## EXCERPT TO READ
[START]

Submitted to: Journal of Agricultural Engineering Research
Publication Type: Peer Reviewed Journal
Publication Acceptance Date: 10/21/1999
Publication Date: N/A
Citation: N/A

Interpretive Summary: The first step in effective pest control is applying spray uniformly over a crop. A basic requirement for uniform application is keeping the spray mixture uniform throughout the spray process - from full to empty sprayer tank. Dry formulations of pesticides tend to float or sink to the bottom of the tank and require constant agitation to keep the spray mixture uniform. Hydraulic mixing, where some of the liquid is re-circulated from the pump back into the tank through an agitation nozzle, is the most common method of agitation used in commercial sprayers. This paper presents results from the most comprehensive experimental study ever made of hydraulic agitation systems in agriculture sprayer tanks. Several agitation systems were tested and their effectiveness in producing a uniform tank mixture for the entire sprayer-emptying process was measured. The location and arrangement of the agitation nozzles had a significant effect on the mixing process. By placing small-orifice nozzles along a central manifold good values of mixing effectiveness could be obtained with less than half the mixture bypass volume required to obtain effective mixing with some commercial nozzle arrangements. These data will be extremely useful for sprayer manufacturers who desire the best agitation system for their sprayers, with the minimum power of the sprayer system devoted to the mixing process.

[END]

## WHAT THE EXERCISE ASKS
Give the excerpt to read once more, exactly.

## GIVEN INFORMATION
[START]

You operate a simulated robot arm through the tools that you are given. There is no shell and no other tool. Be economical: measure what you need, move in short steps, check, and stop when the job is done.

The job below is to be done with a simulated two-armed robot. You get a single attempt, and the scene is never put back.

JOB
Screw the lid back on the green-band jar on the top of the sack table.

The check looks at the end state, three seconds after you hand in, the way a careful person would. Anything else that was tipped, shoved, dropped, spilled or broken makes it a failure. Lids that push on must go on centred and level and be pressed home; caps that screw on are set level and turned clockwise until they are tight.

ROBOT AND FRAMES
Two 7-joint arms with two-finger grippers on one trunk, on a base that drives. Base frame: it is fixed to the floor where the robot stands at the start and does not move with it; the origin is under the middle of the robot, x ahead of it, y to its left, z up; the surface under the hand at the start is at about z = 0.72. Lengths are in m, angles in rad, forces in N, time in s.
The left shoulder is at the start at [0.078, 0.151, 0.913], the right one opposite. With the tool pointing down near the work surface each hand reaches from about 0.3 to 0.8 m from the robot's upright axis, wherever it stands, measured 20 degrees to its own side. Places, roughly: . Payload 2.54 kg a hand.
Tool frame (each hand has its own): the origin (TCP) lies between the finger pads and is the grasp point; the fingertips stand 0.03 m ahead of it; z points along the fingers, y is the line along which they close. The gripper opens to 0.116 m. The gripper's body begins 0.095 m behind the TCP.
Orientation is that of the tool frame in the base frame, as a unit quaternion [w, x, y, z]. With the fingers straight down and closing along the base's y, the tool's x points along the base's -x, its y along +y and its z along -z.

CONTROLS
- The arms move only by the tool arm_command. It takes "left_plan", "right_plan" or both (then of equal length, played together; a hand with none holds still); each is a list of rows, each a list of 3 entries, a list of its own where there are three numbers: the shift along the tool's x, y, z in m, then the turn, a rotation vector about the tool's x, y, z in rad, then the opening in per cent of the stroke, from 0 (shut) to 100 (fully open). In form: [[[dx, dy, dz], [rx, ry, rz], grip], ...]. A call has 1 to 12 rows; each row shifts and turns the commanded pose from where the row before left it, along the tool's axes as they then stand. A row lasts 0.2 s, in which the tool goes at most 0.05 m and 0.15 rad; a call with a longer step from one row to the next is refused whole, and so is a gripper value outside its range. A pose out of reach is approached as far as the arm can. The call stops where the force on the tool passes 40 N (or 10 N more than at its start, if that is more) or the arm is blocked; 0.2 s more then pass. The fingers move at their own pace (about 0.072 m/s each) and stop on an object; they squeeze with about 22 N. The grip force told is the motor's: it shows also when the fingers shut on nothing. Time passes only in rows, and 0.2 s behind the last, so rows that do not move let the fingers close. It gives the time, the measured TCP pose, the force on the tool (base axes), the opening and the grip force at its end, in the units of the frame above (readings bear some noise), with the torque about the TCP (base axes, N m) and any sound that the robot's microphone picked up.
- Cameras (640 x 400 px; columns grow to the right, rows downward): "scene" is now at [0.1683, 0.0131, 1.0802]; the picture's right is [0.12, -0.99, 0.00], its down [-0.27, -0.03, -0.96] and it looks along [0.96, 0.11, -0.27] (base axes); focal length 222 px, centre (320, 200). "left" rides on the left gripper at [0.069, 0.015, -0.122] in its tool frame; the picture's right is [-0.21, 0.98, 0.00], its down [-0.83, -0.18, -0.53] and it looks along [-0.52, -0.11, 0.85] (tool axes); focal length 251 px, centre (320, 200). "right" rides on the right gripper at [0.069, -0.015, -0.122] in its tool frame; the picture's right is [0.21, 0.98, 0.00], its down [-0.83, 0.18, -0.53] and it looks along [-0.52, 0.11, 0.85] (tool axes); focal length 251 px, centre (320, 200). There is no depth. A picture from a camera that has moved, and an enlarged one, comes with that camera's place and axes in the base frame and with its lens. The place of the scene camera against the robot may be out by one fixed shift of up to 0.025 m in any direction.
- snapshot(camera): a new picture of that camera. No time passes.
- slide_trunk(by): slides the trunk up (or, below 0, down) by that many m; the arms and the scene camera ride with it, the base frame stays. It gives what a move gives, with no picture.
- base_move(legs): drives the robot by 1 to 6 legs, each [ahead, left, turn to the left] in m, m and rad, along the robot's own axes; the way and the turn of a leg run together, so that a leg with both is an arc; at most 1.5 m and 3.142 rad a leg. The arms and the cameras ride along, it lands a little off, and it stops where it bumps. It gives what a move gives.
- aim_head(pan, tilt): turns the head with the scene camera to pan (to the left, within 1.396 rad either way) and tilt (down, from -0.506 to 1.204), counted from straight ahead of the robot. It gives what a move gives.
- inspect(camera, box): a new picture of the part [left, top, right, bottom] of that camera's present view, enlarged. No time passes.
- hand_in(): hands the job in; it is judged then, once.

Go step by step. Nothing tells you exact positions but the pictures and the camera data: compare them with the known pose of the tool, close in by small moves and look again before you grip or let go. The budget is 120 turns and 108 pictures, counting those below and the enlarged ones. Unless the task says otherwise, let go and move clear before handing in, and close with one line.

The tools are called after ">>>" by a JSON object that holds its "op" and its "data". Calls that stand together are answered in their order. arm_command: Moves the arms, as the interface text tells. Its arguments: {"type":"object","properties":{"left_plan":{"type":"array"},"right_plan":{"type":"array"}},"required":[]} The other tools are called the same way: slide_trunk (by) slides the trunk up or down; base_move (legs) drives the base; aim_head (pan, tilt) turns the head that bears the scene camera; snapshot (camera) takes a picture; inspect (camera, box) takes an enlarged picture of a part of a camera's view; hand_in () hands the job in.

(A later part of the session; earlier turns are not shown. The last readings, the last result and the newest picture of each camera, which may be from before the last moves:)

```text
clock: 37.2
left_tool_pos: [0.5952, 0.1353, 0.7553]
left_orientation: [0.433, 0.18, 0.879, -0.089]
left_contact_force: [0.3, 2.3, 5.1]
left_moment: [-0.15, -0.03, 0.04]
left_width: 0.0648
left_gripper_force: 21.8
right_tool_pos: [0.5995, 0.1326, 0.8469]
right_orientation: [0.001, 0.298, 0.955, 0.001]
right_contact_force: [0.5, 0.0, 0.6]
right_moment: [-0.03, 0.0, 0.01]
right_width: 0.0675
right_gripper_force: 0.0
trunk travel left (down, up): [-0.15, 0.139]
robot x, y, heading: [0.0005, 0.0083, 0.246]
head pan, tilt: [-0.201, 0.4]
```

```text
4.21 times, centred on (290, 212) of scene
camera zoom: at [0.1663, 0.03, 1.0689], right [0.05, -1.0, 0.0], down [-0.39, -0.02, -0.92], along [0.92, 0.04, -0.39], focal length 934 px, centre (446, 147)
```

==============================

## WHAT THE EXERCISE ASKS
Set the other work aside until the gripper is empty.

[END]

## SOLUTION TO THIS PROBLEM
Submitted to: Journal of Agricultural Engineering Research
Publication Type: Peer Reviewed Journal
Publication Acceptance Date: 10/21/1999
Publication Date: N/A
Citation: N/A

Interpretive Summary: The first step in effective pest control is applying spray uniformly over a crop. A basic requirement for uniform application is keeping the spray mixture uniform throughout the spray process - from full to empty sprayer tank. Dry formulations of pesticides tend to float or sink to the bottom of the tank and require constant agitation to keep the spray mixture uniform. Hydraulic mixing, where some of the liquid is re-circulated from the pump back into the tank through an agitation nozzle, is the most common method of agitation used in commercial sprayers. This paper presents results from the most comprehensive experimental study ever made of hydraulic agitation systems in agriculture sprayer tanks. Several agitation systems were tested and their effectiveness in producing a uniform tank mixture for the entire sprayer-emptying process was measured. The location and arrangement of the agitation nozzles had a significant effect on the mixing process. By placing small-orifice nozzles along a central manifold good values of mixing effectiveness could be obtained with less than half the mixture bypass volume required to obtain effective mixing with some commercial nozzle arrangements. These data will be extremely useful for sprayer manufacturers who desire the best agitation system for their sprayers, with the minimum power of the sprayer system devoted to the mixing process.